Channelpedia

PubMed 25760245


Referenced in Channelpedia wiki pages of: none

Automatically associated channels: TRP , TRPM , TRPM2



Title: Inhibition of the transient receptor potential melastatin-2 channel causes increased DNA damage and decreased proliferation in breast adenocarcinoma cells.
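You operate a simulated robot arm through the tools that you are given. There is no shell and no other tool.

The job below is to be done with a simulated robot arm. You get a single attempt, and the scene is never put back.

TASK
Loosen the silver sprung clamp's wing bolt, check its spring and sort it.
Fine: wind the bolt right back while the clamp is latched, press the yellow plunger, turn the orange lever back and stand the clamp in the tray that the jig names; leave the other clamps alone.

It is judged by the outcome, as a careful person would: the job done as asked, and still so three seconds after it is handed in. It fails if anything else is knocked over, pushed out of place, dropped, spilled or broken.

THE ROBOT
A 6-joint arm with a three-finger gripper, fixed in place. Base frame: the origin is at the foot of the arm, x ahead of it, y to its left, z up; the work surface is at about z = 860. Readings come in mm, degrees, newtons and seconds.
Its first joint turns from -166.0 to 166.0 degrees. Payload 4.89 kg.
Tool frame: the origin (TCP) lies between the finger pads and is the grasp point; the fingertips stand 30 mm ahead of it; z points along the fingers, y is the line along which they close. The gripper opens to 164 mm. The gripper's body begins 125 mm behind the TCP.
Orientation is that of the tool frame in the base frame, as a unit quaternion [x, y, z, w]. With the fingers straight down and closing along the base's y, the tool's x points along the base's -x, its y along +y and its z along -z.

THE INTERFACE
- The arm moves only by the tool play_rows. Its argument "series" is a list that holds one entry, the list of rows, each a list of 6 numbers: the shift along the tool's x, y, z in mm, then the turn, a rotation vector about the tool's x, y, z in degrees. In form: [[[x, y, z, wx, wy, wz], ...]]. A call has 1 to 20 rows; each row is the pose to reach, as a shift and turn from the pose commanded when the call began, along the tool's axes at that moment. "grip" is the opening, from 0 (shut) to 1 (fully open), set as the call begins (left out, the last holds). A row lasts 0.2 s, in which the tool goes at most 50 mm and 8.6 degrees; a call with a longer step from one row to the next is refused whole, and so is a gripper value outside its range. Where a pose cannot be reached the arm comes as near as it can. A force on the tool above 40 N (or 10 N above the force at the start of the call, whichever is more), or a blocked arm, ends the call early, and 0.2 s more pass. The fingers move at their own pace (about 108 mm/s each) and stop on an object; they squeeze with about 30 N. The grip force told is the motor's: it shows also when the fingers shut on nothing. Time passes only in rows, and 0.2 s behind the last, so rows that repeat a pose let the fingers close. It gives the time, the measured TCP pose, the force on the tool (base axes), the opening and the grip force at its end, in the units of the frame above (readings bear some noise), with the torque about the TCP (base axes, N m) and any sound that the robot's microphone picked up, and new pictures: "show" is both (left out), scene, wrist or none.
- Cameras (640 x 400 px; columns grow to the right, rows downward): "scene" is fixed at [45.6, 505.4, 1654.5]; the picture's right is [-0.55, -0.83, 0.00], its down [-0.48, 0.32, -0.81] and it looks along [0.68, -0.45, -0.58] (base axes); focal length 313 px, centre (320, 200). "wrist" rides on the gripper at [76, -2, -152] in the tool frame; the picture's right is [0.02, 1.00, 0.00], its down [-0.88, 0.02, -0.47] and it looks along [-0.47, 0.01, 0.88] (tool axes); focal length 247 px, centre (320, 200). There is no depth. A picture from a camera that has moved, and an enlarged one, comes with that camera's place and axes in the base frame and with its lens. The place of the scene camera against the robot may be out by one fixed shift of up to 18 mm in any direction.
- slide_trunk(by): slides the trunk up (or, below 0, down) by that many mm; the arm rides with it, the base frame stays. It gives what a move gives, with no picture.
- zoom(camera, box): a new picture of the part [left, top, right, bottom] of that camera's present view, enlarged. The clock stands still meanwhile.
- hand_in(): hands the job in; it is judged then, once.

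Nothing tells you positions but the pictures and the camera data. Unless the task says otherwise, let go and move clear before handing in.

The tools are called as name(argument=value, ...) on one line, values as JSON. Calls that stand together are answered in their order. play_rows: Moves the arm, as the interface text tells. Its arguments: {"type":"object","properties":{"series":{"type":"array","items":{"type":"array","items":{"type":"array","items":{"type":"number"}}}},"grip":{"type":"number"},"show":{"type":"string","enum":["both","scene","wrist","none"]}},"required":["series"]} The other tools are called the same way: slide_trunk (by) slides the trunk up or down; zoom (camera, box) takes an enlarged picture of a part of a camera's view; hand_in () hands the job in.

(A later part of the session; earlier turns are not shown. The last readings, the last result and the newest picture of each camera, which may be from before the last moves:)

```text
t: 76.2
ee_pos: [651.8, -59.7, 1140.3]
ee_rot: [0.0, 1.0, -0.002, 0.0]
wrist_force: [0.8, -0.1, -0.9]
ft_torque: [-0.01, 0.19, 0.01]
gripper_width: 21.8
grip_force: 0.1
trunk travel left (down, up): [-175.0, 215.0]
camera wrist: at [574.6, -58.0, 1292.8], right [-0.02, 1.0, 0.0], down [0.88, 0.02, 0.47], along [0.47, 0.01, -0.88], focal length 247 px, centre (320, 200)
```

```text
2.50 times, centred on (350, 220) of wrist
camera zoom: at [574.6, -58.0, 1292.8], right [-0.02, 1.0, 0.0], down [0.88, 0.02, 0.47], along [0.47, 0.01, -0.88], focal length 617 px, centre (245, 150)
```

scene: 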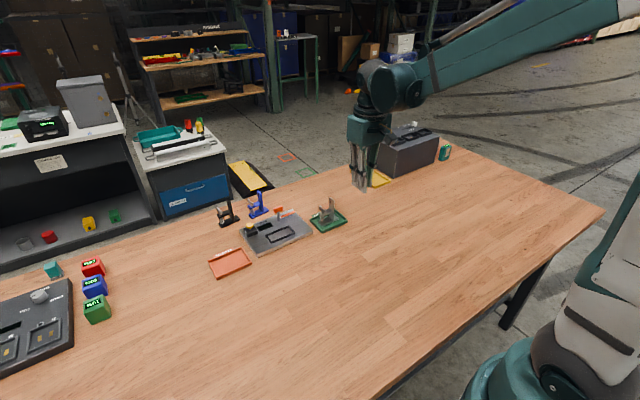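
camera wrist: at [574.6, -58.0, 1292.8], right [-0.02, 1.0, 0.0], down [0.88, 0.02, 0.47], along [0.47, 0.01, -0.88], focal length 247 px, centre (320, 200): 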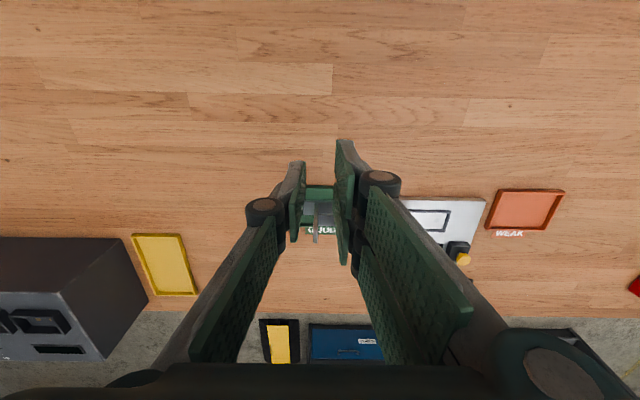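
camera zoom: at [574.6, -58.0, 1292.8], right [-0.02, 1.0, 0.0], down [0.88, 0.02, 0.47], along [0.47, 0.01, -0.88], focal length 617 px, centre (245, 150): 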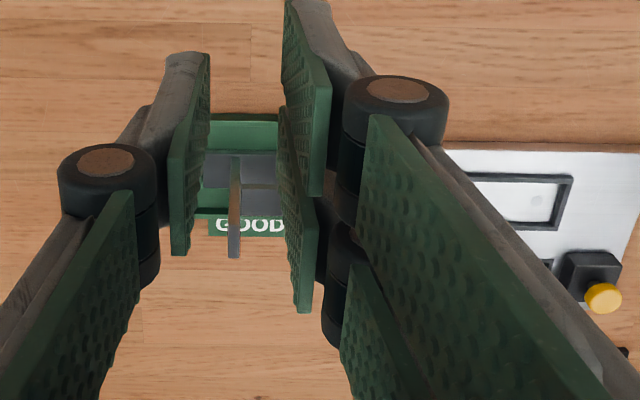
Authors: Mandi M Hopkins, Xiaoxing Feng, Mengwei Liu, Lauren P Parker, David W Koh

Journal, date & volume: Int. J. Oncol., 2015 May , 46, 2267-76

PubMed link: http://www.ncbi.nlm.nih.gov/pubmed/25760245


Abstract
Transient receptor potential, melastatin-2 (TRPM2) is a plasma membrane cation channel with important roles in sensory functions and promoting cell death. However, we demonstrated here that TRPM2 was present in the nuclei of MCF-7 and MDA-MB-231 human breast adenocarcinoma cells, and its pharmacologic inhibition or RNAi silencing caused decreased cell proliferation. Neither an effect on proliferation nor a localization of TRPM2 in the nucleus was observed in noncancerous HMEC and MCF-10A human mammary epithelial cells. Investigation of possible effects of TRPM2 function in the nucleus demonstrated that pharmacologic inhibition or RNAi silencing of TRPM2 in MCF-7 and MDA-MB-231 human breast adenocarcinoma cells caused up to 4-fold increases in DNA damage levels, as compared to noncancerous breast cells after equivalent treatments. These results indicate that TRPM2 has a novel nuclear function in human breast adenocarcinoma cells that facilitates the integrity of genomic DNA, a finding that is distinct from its previously reported role as a plasma membrane cation channel in noncancerous cells. In summary, we report here a novel effect promoted by TRPM2, where it functions to minimize DNA damage and thus may have a role in the protection of genomic DNA in breast cancer cells. Our study therefore provides compelling evidence that TRPM2 has a unique role in breast adenocarcinoma cells. Accordingly, these studies suggest that TRPM2 is a potential therapeutic target, where its pharmacologic inhibition may provide an innovative strategy to selectively increase DNA damage levels in breast cancer cells.